* START Document *
The two users are sitting in different locations which correspond
to the two front seats of the car. These two locations can easily
be distinguished from each other with separate separation bubbles.
The computing system, using these two separation bubbles, can
separate and distinguish the driver commands from the passenger's
speech. In an actual scenario the computer system will likely
separate the driver's speech from the passenger's speech and the
passenger's speech from the driver's speech. The driver's speech is
recognized as a command to the computing system while the
passenger's speech is not recognized as a command to the computing
system. Therefore the computing system is able to act on the speech
of the driver without that speech being obscured by that of the
passenger.
[0051] In a car, the positions of the speakers are limited to the
positions of the seats and body movements within the positions of
those seats. The interior environment of the car does not change
and the computing system in the car and the car is not easily
moved. Accordingly setting up separation bubbles can be done at one
time before the car is provided to a customer. The in-car computing
system may be configured to respond to simultaneous commands from
both speakers as in FIG. 8.
[0052] The response to the command depends upon the particular
command and any convenient command may be supported. In the context
of FIG. 8, the responses may include providing visual or audio
information, retrieving and transmitting data, and any other
desired action. Such a table may be used for visitors in a lobby,
for in-store interaction or point-of-sale, or as a workstation or
computing station for productivity applications, among others. The
in-car commands of FIG. 9 may include navigation as shown, commands
to vehicle systems, such as heating, entertainment, and vehicle
configurations. In addition, the commands may relate to in-car
communications systems. A driver or passenger may lower the
temperature, send a text message to another person, dial a
telephone number, or listen to a song, among other things,
depending on the particular implementation.
* END Document *
*Tasks*:
1 > Locate "[0052] The response" and "the particular implementation." in the document, and write out these words with everything between them.
2 > Write what comes next in the document.
* START Stored data *
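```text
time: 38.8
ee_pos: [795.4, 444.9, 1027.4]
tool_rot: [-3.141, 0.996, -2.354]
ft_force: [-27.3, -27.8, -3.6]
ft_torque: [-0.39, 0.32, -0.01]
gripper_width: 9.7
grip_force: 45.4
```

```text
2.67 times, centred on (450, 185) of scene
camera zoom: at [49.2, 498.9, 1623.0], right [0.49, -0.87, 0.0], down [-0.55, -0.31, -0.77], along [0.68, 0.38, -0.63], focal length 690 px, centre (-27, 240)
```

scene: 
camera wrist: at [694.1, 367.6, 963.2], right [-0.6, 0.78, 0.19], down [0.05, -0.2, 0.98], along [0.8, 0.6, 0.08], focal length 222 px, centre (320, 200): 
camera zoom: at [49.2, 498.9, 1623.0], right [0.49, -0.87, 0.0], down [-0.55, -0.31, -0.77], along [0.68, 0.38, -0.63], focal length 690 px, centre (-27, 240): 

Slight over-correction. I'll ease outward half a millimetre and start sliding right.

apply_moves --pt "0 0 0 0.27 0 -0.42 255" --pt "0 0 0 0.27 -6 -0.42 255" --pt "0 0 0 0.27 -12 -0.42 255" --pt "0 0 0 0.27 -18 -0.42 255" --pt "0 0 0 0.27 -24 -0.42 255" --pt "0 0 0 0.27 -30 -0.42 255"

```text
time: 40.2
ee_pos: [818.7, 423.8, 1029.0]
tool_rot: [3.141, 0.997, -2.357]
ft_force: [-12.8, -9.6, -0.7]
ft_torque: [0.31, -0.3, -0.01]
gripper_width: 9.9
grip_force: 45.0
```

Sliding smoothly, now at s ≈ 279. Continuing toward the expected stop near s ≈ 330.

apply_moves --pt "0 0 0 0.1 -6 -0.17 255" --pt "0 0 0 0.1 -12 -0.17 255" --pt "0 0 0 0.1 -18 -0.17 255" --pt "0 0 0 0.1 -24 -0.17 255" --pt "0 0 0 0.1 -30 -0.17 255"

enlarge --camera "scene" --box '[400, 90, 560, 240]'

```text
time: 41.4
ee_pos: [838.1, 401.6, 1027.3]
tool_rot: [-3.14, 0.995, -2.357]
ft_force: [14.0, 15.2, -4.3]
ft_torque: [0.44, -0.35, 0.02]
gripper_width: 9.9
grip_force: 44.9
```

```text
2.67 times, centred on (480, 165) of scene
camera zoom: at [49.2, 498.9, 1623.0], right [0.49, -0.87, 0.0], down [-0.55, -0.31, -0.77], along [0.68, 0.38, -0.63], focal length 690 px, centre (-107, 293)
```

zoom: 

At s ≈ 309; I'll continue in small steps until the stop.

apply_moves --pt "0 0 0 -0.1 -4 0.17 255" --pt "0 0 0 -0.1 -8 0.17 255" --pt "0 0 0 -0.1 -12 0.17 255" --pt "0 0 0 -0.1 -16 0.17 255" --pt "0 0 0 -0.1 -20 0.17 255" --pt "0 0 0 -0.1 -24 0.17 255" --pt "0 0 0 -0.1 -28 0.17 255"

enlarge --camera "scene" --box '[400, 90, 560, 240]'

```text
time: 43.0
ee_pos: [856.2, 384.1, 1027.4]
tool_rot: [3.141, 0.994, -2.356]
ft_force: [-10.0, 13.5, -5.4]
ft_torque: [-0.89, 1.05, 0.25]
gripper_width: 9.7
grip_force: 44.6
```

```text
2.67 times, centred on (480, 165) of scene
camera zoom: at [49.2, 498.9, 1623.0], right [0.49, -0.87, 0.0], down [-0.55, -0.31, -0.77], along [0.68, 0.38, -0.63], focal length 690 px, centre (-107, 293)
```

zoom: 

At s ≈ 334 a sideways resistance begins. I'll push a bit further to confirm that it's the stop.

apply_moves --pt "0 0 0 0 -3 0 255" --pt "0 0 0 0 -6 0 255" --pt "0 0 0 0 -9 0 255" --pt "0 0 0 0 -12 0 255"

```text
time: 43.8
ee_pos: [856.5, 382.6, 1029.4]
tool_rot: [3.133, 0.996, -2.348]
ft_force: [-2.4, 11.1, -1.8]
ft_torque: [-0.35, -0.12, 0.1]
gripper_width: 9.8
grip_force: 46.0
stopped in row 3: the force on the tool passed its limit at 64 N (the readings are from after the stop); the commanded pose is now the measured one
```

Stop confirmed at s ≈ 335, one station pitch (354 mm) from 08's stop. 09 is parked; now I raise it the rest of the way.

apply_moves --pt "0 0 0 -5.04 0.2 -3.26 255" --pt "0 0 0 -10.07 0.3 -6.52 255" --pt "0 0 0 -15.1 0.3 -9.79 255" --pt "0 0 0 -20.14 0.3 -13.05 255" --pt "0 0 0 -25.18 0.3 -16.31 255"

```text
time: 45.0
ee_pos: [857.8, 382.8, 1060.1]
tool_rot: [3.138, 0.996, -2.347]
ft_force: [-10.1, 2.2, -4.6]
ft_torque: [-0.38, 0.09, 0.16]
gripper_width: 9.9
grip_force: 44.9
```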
* END Stored data *
*Expected answers*:
1 >
[0052] The response to the command depends upon the particular
command and any convenient command may be supported. In the context
of FIG. 8, the responses may include providing visual or audio
information, retrieving and transmitting data, and any other
desired action. Such a table may be used for visitors in a lobby,
for in-store interaction or point-of-sale, or as a workstation or
computing station for productivity applications, among others. The
in-car commands of FIG. 9 may include navigation as shown, commands
to vehicle systems, such as heating, entertainment, and vehicle
configurations. In addition, the commands may relate to in-car
communications systems. A driver or passenger may lower the
temperature, send a text message to another person, dial a
telephone number, or listen to a song, among other things,
depending on the particular implementation.

2 >
[0053] FIG. 10 illustrates a computing device 100 in accordance
with one implementation of the invention. The computing device 100
houses a system board 2. The board 2 may include a number of
components, including but not limited to a processor 4 and at least
one communication package 6. The communication package is coupled
to one or more antennas 16. The processor 4 is physically and
electrically coupled to the board 2.
[0054] Depending on its applications, computing device 100 may
include other components that may or may not be physically and
electrically coupled to the board 2. These other components
include, but are not limited to, volatile memory (e.g., DRAM) 8,
non-volatile memory (e.g., ROM) 9, flash memory (not shown), a
graphics processor 12, a digital signal processor (not shown), a
crypto processor (not shown), a chipset 14, an antenna 16, a
display 18 such as a touchscreen display, a touchscreen controller
20, a battery 22, an audio codec (not shown), a video codec (not
shown), a power amplifier 24, a global positioning system (GPS)
device 26, a compass 28, an accelerometer (not shown), a gyroscope
(not shown), a speaker 30, a camera 32, a microphone array 34, and
a mass storage device (such as hard disk drive) 10, compact disk
(CD) (not shown), digital versatile disk (DVD) (not shown), and so
forth). These components may be connected to the system board 2,
mounted to the system board, or combined with any of the other
components.
[0055] The communication package 6 enables wireless and/or wired
communications for the transfer of data to and from the computing
device 100. The term "wireless" and its derivatives may be used to
describe circuits, devices, systems, methods, techniques,
communications channels, etc., that may communicate data through
the use of modulated electromagnetic radiation through a non-solid
medium. The term does not imply that the associated devices do not
contain any wires, although in some embodiments they might not. The
communication package 6 may implement any of a number of wireless
or wired standards or protocols, including but not limited to Wi-Fi
(IEEE 802.11 family), WiMAX (IEEE 802.16 family), IEEE 802.20, long
term evolution (LTE), Ev-DO, HSPA+, HSDPA+, HSUPA+, EDGE, GSM,
GPRS, CDMA, TDMA, DECT, Bluetooth, Ethernet derivatives thereof, as
well as any other wireless and wired protocols that are designated
as 3G, 4G, 5G, and beyond. The computing device 100 may include a
plurality of communication packages 6. For instance, a first
communication package 6 may be dedicated to shorter range wireless
communications such as Wi-Fi and Bluetooth and a second
communication package 6 may be dedicated to longer range wireless
communications such as GPS, EDGE, GPRS, CDMA, WiMAX, LTE, Ev-DO,
and others.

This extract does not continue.